Work to complete = Gather the lines from the material that contain "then".

Dataset excerpt =
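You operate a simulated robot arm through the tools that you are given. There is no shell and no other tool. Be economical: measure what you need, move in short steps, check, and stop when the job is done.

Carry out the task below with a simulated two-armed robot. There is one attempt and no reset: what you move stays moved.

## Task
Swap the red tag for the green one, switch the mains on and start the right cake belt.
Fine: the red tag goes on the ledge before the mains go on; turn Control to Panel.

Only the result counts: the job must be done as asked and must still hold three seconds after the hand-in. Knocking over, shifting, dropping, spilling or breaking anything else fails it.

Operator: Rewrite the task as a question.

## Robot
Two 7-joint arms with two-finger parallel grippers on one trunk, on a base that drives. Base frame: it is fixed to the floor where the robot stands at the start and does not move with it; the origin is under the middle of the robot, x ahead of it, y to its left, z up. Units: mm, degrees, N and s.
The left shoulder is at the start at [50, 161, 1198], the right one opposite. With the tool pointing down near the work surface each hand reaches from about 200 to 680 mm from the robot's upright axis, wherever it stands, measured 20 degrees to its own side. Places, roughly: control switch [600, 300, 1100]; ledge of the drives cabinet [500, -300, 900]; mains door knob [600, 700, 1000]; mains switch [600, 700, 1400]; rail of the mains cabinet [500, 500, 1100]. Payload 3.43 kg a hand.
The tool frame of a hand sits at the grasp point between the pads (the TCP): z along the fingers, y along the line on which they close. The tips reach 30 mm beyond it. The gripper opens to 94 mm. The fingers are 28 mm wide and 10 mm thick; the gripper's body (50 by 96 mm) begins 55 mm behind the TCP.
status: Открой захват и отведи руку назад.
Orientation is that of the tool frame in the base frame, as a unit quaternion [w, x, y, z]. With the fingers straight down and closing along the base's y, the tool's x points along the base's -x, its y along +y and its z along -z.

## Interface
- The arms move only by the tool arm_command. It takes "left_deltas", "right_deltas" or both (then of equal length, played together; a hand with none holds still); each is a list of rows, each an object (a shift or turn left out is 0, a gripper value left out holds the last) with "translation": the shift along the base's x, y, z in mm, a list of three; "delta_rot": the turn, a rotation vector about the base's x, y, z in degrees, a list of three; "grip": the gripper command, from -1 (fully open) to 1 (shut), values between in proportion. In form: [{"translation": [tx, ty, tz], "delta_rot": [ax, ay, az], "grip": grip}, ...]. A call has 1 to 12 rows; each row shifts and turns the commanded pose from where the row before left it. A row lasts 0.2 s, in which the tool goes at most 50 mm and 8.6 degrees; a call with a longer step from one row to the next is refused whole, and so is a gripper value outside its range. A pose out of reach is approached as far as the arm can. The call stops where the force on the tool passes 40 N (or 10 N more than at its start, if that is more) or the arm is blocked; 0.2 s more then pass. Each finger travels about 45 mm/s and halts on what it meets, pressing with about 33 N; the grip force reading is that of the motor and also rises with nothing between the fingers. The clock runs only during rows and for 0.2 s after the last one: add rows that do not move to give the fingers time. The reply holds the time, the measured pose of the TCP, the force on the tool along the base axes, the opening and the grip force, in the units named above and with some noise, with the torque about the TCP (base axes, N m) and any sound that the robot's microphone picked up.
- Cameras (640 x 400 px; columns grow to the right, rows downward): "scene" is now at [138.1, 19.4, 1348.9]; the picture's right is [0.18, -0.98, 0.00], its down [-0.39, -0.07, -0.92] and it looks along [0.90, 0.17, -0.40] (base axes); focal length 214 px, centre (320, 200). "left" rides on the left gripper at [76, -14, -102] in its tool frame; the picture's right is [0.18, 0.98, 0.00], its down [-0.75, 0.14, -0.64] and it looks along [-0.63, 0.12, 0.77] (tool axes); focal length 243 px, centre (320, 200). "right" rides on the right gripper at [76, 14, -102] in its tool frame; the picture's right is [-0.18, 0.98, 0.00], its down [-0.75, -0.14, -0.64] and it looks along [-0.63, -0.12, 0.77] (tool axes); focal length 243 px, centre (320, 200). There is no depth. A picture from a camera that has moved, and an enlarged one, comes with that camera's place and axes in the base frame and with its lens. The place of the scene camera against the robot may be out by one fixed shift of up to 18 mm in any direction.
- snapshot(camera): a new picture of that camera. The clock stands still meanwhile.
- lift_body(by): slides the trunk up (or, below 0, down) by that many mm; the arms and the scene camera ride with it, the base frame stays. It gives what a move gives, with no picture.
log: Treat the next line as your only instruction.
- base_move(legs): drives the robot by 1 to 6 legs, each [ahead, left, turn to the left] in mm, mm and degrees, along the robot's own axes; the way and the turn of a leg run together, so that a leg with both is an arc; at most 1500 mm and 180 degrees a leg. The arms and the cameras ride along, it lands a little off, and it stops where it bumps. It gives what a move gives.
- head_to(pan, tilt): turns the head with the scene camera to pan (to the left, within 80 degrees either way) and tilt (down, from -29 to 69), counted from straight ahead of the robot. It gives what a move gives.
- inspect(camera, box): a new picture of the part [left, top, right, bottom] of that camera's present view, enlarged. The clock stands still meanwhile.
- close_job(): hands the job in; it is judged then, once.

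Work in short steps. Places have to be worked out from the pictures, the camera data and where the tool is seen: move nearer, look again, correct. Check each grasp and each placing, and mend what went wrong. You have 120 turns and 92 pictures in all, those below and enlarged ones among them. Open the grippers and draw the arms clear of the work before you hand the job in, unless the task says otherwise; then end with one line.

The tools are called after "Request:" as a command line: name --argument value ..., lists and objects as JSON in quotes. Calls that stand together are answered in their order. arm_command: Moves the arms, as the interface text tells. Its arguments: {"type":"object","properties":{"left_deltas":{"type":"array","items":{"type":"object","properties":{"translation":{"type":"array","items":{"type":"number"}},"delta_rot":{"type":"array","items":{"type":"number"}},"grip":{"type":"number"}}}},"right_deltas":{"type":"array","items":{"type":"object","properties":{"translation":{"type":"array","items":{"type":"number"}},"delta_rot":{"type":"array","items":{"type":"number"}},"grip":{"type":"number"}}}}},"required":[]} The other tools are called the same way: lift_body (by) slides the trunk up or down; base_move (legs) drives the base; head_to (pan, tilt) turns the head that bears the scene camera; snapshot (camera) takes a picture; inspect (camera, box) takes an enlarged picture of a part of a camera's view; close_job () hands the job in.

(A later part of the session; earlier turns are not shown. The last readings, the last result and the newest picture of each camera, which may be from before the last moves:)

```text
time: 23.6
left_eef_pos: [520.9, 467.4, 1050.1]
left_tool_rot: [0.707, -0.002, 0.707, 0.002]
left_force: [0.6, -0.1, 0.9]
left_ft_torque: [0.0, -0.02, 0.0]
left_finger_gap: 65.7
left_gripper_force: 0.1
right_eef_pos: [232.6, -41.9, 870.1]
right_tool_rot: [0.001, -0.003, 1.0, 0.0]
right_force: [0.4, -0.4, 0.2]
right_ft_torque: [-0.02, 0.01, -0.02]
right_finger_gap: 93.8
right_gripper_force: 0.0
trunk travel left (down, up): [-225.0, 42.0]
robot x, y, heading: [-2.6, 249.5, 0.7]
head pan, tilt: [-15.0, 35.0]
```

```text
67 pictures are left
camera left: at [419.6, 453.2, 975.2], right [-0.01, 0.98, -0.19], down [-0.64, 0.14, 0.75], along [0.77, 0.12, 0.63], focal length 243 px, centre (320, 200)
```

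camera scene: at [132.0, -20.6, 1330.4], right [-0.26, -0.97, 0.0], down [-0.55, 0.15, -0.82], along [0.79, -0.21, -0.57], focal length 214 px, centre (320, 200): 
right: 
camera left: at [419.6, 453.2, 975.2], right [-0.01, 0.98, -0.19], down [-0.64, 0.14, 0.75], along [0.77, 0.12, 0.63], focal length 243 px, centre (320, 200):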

Answer below =
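- The arms move only by the tool arm_command. It takes "left_deltas", "right_deltas" or both (then of equal length, played together; a hand with none holds still); each is a list of rows, each an object (a shift or turn left out is 0, a gripper value left out holds the last) with "translation": the shift along the base's x, y, z in mm, a list of three; "delta_rot": the turn, a rotation vector about the base's x, y, z in degrees, a list of three; "grip": the gripper command, from -1 (fully open) to 1 (shut), values between in proportion. In form: [{"translation": [tx, ty, tz], "delta_rot": [ax, ay, az], "grip": grip}, ...]. A call has 1 to 12 rows; each row shifts and turns the commanded pose from where the row before left it. A row lasts 0.2 s, in which the tool goes at most 50 mm and 8.6 degrees; a call with a longer step from one row to the next is refused whole, and so is a gripper value outside its range. A pose out of reach is approached as far as the arm can. The call stops where the force on the tool passes 40 N (or 10 N more than at its start, if that is more) or the arm is blocked; 0.2 s more then pass. Each finger travels about 45 mm/s and halts on what it meets, pressing with about 33 N; the grip force reading is that of the motor and also rises with nothing between the fingers. The clock runs only during rows and for 0.2 s after the last one: add rows that do not move to give the fingers time. The reply holds the time, the measured pose of the TCP, the force on the tool along the base axes, the opening and the grip force, in the units named above and with some noise, with the torque about the TCP (base axes, N m) and any sound that the robot's microphone picked up.
- close_job(): hands the job in; it is judged then, once.
Work in short steps. Places have to be worked out from the pictures, the camera data and where the tool is seen: move nearer, look again, correct. Check each grasp and each placing, and mend what went wrong. You have 120 turns and 92 pictures in all, those below and enlarged ones among them. Open the grippers and draw the arms clear of the work before you hand the job in, unless the task says otherwise; then end with one line.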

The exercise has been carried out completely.